MOFs pour l’environnement et l’énergie : des matériaux poreux sur mesure

Résultats scientifiques

Avec près de 1000 m2 de surface spécifique par gramme, les “metal organic framework” (MOF) sont des matériaux ultraporeux très convoités pour la catalyse ou le stockage de gaz. Cependant, pour les processus dynamiques en phase liquide, l'accessibilité des micropores où se trouvent les sites actifs est parfois compliquée. Pour résoudre ce problème, une équipe de chimistes autrichiens, français et israéliens propose d’introduire de mésopores plus grands par traitement thermique de MOFs partiellement thermosensibles. Récemment présentés dans la revue Nature Communications, ces matériaux sont dotés de propriétés exceptionnelles, notamment pour la production d’hydrogène via la photocatalyse de solution de méthanol aqueuse.

Les “metal organic framework” (MOFs) suscitent un grand intérêt comme classe innovante de matériaux fonctionnels en raison de leur structure : des clusters métalliques catalytiquement actifs liés par des ligands organiques fonctionnels dans des structures cristallines ultraporeuses ordonnées. Cependant, les pores sont parfois si petits qu’ils limitent la diffusion des réactifs à travers les MOF et imposent un sérieux défi pour leur utilisation efficace en tant que catalyseurs, en particulier dans les milieux réactionnels liquides.

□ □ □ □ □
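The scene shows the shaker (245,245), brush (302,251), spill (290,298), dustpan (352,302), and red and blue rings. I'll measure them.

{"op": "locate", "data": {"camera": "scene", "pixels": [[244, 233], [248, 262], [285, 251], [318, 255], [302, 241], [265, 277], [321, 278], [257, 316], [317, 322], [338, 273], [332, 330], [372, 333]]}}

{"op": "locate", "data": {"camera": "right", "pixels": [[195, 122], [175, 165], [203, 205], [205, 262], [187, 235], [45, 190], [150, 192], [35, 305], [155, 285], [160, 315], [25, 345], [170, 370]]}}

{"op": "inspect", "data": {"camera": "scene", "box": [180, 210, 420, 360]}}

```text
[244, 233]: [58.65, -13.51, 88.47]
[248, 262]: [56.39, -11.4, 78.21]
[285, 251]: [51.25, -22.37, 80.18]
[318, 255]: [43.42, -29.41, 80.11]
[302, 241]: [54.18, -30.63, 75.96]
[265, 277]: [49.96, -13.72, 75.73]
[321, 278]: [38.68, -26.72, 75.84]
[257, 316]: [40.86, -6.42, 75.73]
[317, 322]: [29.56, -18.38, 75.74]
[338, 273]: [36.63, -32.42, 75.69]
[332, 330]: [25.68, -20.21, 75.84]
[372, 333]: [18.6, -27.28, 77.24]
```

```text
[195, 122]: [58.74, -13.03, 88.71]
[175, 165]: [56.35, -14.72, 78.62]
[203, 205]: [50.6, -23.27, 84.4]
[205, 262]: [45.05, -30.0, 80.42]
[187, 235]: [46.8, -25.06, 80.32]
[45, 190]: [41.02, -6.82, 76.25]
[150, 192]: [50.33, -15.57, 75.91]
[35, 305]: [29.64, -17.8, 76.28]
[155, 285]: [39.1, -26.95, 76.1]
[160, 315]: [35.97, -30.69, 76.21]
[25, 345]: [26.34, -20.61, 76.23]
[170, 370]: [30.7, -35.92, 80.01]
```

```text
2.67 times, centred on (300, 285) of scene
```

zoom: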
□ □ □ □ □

Pour contourner ce problème, des chimistes de l’Institut de chimie des matériaux de l’Université technique de Vienne en Autriche, en collaboration avec des chimistes du Laboratoire de catalyse et spectrochimie (CNRS/Ecole nationale supérieure d’ingénieurs de Caen/Université de Caen Normandie) et des chimistes israéliens, proposent une stratégie innovante qui consiste à introduire des mésopores dans des MOF synthétisés à partir de deux ligands organiques distincts, l’un étant thermosensible. L’élimination sélective post-synthèse de ce dernier par thermolyse permet en effet d’introduire un second niveau de porosité, plus grand, sans altérer l’intégrité du matériau poreux d’origine. Grâce à cette approche, ils ont conçu des MOF photo-actifs avec deux architectures poreuses hiérarchiques distinctes ressemblant soit à de grandes cavités, soit à de petites “fractures” ramifiées. Cette architecture de pores est directement modulable par la phase d'élimination du ligand. Les deux géométries de pores ainsi générées, étudiées en détails grâce à des méthodologies combinant des mesures précises et une utilisation avancée des méthodes d’analyse, ont permis de considérablement améliorer l’efficacité de ces matériaux en tant que photocatalyseurs pour les réactions d’évolution de l’hydrogène (jusqu’à 500% pour la structure dite « fracturée »). Cette étude, à retrouver dans Nature Communications, offre une nouvelle stratégie d'ingénierie ciblée du réseau poreux des MOF qui devrait permettre leur utilisation dans les technologies environnementales et énergétiques.

Rédacteur: AVR

Caractérisation des mésopores obtenus par traitement thermique à 300 °C pour 1, 5 et 20 heures de deux MOFs obtenus avec des ratios de ligands différents et qui conduisent à deux architectures de mésopores différentes: des cavités (en haut) et petites fractures ramifiées (en bas). © Shaghayegh Naghdi et al.

Référence

Selective ligand removal to improve accessibility of active sites in hierarchical MOFs for heterogeneous photocatalysis

Shaghayegh Naghdi, Alexey Cherevan, Ariane Giesriegl, Rémy Guillet-Nicolas, Santu Biswas, Tushar Gupta, Jia Wang, Thomas Haunold, Bernhard Christian. Bayer-Skoff, Günther Rupprechter, Maytal Caspary Toroker, Freddy Kleitz et Dominik Eder Nature Communications 12 janvier 2022.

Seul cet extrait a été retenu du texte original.